> _TASK TO CARRY OUT_
Whenever a line below holds the word "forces", copy that line.

[START SOURCE EXCERPT]

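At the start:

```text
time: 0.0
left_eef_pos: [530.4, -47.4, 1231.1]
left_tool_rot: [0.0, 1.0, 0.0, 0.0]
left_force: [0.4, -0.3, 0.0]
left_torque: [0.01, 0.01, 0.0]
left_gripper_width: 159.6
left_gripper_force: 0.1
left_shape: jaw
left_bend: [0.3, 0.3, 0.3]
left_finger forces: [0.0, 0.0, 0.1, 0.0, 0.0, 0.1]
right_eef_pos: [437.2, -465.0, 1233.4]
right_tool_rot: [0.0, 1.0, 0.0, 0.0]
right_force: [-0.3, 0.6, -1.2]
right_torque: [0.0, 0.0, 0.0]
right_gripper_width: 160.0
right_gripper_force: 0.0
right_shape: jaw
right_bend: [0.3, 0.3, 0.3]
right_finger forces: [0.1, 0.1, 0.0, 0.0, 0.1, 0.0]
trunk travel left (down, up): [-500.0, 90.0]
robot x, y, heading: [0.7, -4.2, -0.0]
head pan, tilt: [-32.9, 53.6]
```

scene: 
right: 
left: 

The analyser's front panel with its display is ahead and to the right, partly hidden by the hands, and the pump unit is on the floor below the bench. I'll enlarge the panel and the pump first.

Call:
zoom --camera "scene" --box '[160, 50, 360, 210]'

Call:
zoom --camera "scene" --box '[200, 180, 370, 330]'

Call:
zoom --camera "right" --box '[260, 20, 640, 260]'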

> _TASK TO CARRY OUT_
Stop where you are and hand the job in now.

[END SOURCE EXCERPT]

> _ANSWER TO THE TASK_
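left_finger forces: [0.0, 0.0, 0.1, 0.0, 0.0, 0.1]
right_finger forces: [0.1, 0.1, 0.0, 0.0, 0.1, 0.0]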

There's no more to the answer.